Provided passage:
** Start **
If you’re not sure which species to start with, start with maple. It’s the default for a reason.

Canadian Walnut

Walnut is for the higher end of the market. It’s darker, heavier, more dramatic. The grain has real character to it. A walnut cutting board with a custom engraving or paired with a charcuterie spread on a table commands attention in a way that maple doesn’t. It’s slightly softer than maple which means it shows wear a bit faster under heavy daily cutting use, but for boards that are also serving pieces or gifts that won’t be used as hard every day, that difference takes years to matter.

Walnut buyers usually know walnut. They’re not experimenting. They want the specific look and they’re willing to pay for it.

Canadian Cherry

Cherry is the one that surprises people. When it’s new it’s pale — a pinkish-brown that some people find underwhelming. Then it changes. Light exposure deepens it over months into a rich reddish-amber that a lot of woodworkers consider the most beautiful of the three species. It’s a board that gets better looking the longer you have it.

For retailers and gifting buyers, cherry requires a bit of customer education around that colour change — some people love it, some people are confused by it if they weren’t expecting it. For buyers who know wood, cherry is often the first choice.

What We Sell

Standard cutting boards in maple, cherry, and walnut are the core of what we do. Multiple sizes, consistent dimensions, properly dried and surfaced. These work for retail, gifting, and food service.

Cutting board blanks for laser engravers and resin artists. Unfinished, flat, ready for whatever comes next. The cutting board blanks page covers this in detail.

Pizza cutting boards in large format sizes designed for actual pizza use — big enough to work with, thick enough to stay stable under a rocking blade. Details on the pizza cutting board page.
** End **
Brief 1: Set down the provided passage as it stands from "Standard cutting boards" to "this in detail.", and nothing more.
Brief 2: Resume the provided passage where it left off.

Given data:
** Start **
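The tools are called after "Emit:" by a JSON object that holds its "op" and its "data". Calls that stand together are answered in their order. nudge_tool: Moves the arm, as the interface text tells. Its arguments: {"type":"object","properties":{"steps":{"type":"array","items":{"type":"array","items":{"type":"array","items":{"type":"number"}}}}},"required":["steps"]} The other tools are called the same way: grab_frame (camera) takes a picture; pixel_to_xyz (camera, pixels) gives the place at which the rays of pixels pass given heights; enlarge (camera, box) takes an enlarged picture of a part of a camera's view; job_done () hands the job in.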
** End **
Answer 1:
Standard cutting boards in maple, cherry, and walnut are the core of what we do. Multiple sizes, consistent dimensions, properly dried and surfaced. These work for retail, gifting, and food service.

Cutting board blanks for laser engravers and resin artists. Unfinished, flat, ready for whatever comes next. The cutting board blanks page covers this in detail.

Answer 2:
Bread cutting boards sized specifically for bread knives and bread loaves. Not an afterthought size — actually dimensioned for the job. The bread cutting board page has the full breakdown.

If you don’t see what you’re looking for, get in touch. We source Canadian hardwood and the product line isn’t limited to what’s listed.

How We Work

Minimum order is 24 boards per SKU. We’re set up for wholesale, not single-unit retail. If you need one or two boards to test before committing to a larger order, reach out and we’ll figure out what makes sense.

Ordering is straightforward. Go to the quote request page, tell us what you need — species, size, quantity — and we’ll come back with pricing and lead time. No complicated process, no sales runaround.

We’re based in Quebec. We source from Canadian hardwood suppliers. The wood is what we say it is — specific species, properly dried, consistent quality. We’re not importing product and relabelling it. Short supply chain, accountable sourcing.

If something’s wrong with an order we deal with it. That’s not a complicated policy. It’s just how a supplier worth dealing with operates.

Why Canadian Hardwood

Canadian hard maple, walnut, and cherry are specific species with consistent properties. When you buy Canadian hardwood from a Canadian supplier you know what you’re getting. The forestry standards here are among the stricter ones globally — the wood is managed, not strip-mined, and the species are what they’re labelled as.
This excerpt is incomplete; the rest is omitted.